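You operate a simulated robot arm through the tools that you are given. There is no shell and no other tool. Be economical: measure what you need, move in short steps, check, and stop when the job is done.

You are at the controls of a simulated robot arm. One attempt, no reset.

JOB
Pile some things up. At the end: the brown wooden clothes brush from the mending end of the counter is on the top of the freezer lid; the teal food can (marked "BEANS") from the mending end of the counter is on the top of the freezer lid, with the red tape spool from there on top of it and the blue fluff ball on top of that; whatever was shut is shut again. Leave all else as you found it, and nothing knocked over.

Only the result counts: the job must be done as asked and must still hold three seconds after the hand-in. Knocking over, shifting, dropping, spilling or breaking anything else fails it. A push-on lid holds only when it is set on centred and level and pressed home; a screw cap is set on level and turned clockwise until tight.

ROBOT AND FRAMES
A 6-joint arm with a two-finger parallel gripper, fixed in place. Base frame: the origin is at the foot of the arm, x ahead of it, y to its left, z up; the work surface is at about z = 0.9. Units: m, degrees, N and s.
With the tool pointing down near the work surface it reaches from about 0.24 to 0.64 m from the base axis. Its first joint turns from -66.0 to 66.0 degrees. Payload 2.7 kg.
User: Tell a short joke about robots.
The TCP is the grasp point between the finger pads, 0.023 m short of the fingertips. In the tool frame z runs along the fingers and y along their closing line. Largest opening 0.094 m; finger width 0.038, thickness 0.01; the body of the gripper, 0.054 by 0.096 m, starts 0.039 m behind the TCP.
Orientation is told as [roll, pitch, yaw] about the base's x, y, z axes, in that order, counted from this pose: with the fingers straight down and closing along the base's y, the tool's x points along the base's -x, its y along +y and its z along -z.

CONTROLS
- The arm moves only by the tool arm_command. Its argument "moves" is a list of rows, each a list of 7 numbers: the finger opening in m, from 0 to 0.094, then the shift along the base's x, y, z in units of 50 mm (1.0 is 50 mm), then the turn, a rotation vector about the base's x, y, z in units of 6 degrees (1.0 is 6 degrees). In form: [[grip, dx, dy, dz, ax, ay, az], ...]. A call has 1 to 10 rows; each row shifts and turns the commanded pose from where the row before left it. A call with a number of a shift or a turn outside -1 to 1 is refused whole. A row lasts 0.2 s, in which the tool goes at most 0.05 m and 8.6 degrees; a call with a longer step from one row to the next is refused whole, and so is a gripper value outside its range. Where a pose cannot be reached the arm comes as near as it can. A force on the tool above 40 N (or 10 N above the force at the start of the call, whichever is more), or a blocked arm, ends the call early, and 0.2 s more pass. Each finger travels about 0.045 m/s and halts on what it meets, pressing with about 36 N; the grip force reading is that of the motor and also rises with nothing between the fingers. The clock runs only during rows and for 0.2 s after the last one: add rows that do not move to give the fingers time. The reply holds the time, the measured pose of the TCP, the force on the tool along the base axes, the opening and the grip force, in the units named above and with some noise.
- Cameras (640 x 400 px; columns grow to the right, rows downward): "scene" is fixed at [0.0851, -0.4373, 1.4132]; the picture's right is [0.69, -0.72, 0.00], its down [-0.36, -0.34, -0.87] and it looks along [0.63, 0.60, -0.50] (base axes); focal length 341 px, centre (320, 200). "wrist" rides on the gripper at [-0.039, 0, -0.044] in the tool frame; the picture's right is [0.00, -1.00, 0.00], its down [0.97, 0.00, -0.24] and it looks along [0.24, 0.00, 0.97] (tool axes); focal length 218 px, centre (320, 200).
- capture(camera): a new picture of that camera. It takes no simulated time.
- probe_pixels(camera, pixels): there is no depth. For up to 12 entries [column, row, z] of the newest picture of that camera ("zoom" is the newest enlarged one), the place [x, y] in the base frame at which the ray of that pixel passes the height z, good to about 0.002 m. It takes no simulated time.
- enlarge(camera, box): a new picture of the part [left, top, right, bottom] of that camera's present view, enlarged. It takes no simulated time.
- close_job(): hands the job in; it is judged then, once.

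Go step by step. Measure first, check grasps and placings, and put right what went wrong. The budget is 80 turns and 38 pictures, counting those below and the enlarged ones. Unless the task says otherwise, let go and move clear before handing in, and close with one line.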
··········
- [What the exercise asks]: Extract all of the data above without altering anything. Set them in a Markdown table: No. counts from 1, Line holds the line, and blank lines are dropped.

- [Output for this exercise]:
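| No. | Line |
|---|---|
| 1 | You operate a simulated robot arm through the tools that you are given. There is no shell and no other tool. Be economical: measure what you need, move in short steps, check, and stop when the job is done. |
| 2 | You are at the controls of a simulated robot arm. One attempt, no reset. |
| 3 | JOB |
| 4 | Pile some things up. At the end: the brown wooden clothes brush from the mending end of the counter is on the top of the freezer lid; the teal food can (marked "BEANS") from the mending end of the counter is on the top of the freezer lid, with the red tape spool from there on top of it and the blue fluff ball on top of that; whatever was shut is shut again. Leave all else as you found it, and nothing knocked over. |
| 5 | Only the result counts: the job must be done as asked and must still hold three seconds after the hand-in. Knocking over, shifting, dropping, spilling or breaking anything else fails it. A push-on lid holds only when it is set on centred and level and pressed home; a screw cap is set on level and turned clockwise until tight. |
| 6 | ROBOT AND FRAMES |
| 7 | A 6-joint arm with a two-finger parallel gripper, fixed in place. Base frame: the origin is at the foot of the arm, x ahead of it, y to its left, z up; the work surface is at about z = 0.9. Units: m, degrees, N and s. |
| 8 | With the tool pointing down near the work surface it reaches from about 0.24 to 0.64 m from the base axis. Its first joint turns from -66.0 to 66.0 degrees. Payload 2.7 kg. |
| 9 | User: Tell a short joke about robots. |
| 10 | The TCP is the grasp point between the finger pads, 0.023 m short of the fingertips. In the tool frame z runs along the fingers and y along their closing line. Largest opening 0.094 m; finger width 0.038, thickness 0.01; the body of the gripper, 0.054 by 0.096 m, starts 0.039 m behind the TCP. |
| 11 | Orientation is told as [roll, pitch, yaw] about the base's x, y, z axes, in that order, counted from this pose: with the fingers straight down and closing along the base's y, the tool's x points along the base's -x, its y along +y and its z along -z. |
| 12 | CONTROLS |
| 13 | - The arm moves only by the tool arm_command. Its argument "moves" is a list of rows, each a list of 7 numbers: the finger opening in m, from 0 to 0.094, then the shift along the base's x, y, z in units of 50 mm (1.0 is 50 mm), then the turn, a rotation vector about the base's x, y, z in units of 6 degrees (1.0 is 6 degrees). In form: [[grip, dx, dy, dz, ax, ay, az], ...]. A call has 1 to 10 rows; each row shifts and turns the commanded pose from where the row before left it. A call with a number of a shift or a turn outside -1 to 1 is refused whole. A row lasts 0.2 s, in which the tool goes at most 0.05 m and 8.6 degrees; a call with a longer step from one row to the next is refused whole, and so is a gripper value outside its range. Where a pose cannot be reached the arm comes as near as it can. A force on the tool above 40 N (or 10 N above the force at the start of the call, whichever is more), or a blocked arm, ends the call early, and 0.2 s more pass. Each finger travels about 0.045 m/s and halts on what it meets, pressing with about 36 N; the grip force reading is that of the motor and also rises with nothing between the fingers. The clock runs only during rows and for 0.2 s after the last one: add rows that do not move to give the fingers time. The reply holds the time, the measured pose of the TCP, the force on the tool along the base axes, the opening and the grip force, in the units named above and with some noise. |
| 14 | - Cameras (640 x 400 px; columns grow to the right, rows downward): "scene" is fixed at [0.0851, -0.4373, 1.4132]; the picture's right is [0.69, -0.72, 0.00], its down [-0.36, -0.34, -0.87] and it looks along [0.63, 0.60, -0.50] (base axes); focal length 341 px, centre (320, 200). "wrist" rides on the gripper at [-0.039, 0, -0.044] in the tool frame; the picture's right is [0.00, -1.00, 0.00], its down [0.97, 0.00, -0.24] and it looks along [0.24, 0.00, 0.97] (tool axes); focal length 218 px, centre (320, 200). |
| 15 | - capture(camera): a new picture of that camera. It takes no simulated time. |
| 16 | - probe_pixels(camera, pixels): there is no depth. For up to 12 entries [column, row, z] of the newest picture of that camera ("zoom" is the newest enlarged one), the place [x, y] in the base frame at which the ray of that pixel passes the height z, good to about 0.002 m. It takes no simulated time. |
| 17 | - enlarge(camera, box): a new picture of the part [left, top, right, bottom] of that camera's present view, enlarged. It takes no simulated time. |
| 18 | - close_job(): hands the job in; it is judged then, once. |
| 19 | Go step by step. Measure first, check grasps and placings, and put right what went wrong. The budget is 80 turns and 38 pictures, counting those below and the enlarged ones. Unless the task says otherwise, let go and move clear before handing in, and close with one line. |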